Think, old man sweater vest.
Never before had I heard a person talk more about themselves in such a short amount of time.
And I'm a talker.
Never before had I been talked over so much in my life.
And, I was merely attempting to answer the questions he asked me.

We watched the movie.
Which I enjoyed.
And which I had to enjoy while sitting beside Dwight Donaghy.
The man who took off his water-stained leather penny loafers.
And propped his stinky socks on the chair back in front of him.
The man who groaned as he gobbled down two slices of pizza, a hot dog, and a whole bag of Reeses Pieces.
And who sighed really heavy, morose sighs every few minutes or so.
The man who was that guy with the kooky laugh during the previews.
And the off-scene hahahas, and echo to his harharhars that makes you miss the following line or two.
The man who grumbled throughout the entire movie about mistakes, brute behavior, idiocies, etc.

Oh, there's more.

Like how, as we walked towards his car, after the movie.
He just happened to mention that he needed to pick up a few things at the grocery store.
And how I had to tag along.

How he warned me to be careful around Al, the homeless man who lived near our building, declaring him a schizophrenic.

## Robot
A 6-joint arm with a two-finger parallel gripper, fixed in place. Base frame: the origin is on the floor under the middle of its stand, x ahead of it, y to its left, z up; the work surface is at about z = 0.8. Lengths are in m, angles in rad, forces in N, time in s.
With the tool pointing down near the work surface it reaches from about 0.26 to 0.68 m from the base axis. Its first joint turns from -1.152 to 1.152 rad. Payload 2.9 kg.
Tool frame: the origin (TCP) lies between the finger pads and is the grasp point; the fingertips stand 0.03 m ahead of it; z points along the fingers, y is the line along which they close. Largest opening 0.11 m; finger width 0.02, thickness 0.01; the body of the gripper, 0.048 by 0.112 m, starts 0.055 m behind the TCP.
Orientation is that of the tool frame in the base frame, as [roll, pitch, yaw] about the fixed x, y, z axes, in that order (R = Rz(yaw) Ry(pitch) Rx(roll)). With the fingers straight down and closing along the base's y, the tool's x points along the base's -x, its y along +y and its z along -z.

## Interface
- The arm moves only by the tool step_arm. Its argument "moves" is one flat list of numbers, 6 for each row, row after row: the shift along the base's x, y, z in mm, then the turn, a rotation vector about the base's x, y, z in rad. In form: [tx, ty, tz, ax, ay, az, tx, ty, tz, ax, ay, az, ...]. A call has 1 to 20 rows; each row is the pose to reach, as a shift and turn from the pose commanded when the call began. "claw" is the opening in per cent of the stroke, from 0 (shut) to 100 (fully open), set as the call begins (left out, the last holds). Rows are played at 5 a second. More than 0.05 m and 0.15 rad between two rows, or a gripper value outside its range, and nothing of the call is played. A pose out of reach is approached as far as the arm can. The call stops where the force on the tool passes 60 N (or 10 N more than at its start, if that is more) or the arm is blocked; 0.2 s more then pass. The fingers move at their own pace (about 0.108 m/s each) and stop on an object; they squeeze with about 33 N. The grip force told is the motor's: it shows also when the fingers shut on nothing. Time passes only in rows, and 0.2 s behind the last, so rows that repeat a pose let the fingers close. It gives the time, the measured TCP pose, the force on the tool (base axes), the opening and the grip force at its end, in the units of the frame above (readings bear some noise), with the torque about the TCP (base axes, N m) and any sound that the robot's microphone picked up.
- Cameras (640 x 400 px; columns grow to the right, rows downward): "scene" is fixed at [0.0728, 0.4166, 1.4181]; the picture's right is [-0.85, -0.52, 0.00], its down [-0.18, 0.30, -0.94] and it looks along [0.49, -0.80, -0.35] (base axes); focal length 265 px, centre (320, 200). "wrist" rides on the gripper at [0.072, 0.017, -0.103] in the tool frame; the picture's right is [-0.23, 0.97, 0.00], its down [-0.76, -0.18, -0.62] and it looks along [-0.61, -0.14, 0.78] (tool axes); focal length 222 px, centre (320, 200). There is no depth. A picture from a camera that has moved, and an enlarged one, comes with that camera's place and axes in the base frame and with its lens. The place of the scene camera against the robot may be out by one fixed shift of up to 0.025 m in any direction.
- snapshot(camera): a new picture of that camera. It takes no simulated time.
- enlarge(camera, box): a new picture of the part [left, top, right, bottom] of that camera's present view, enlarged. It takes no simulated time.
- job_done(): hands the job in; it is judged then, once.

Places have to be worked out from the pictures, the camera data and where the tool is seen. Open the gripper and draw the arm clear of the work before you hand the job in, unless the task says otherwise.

Pot calling the kettle black, mister.

How he found out I was a writer.
How he offended this writer by not asking about what I wrote, but instead, spun off on another tangent about how great of a writer he'd be if he could only find some time.
"Like, for example..."
And off he went, telling me plots and characters of the many stories he could write.

How he made me carry his two grocery bags.
His only two grocery bags.

How he said, "We should really do this again sometime!"
And how I mumbled cheerfully in agreement.

There.
All the sordid and sleazy details of an outing with my socially inept neighbor.
Bottom line.
What can you learn from this?

If you like post-apocalyptic movies, rent Book of Eli.
If you like anti-social moments, watch it with my neighbor upstairs.
And, if you have any love for me at all, then you should really come check out my Creep Hole.

Love,
Me.

1 comment:

  1. I'm glad you're still alive...at least you got an entertaining letter from it!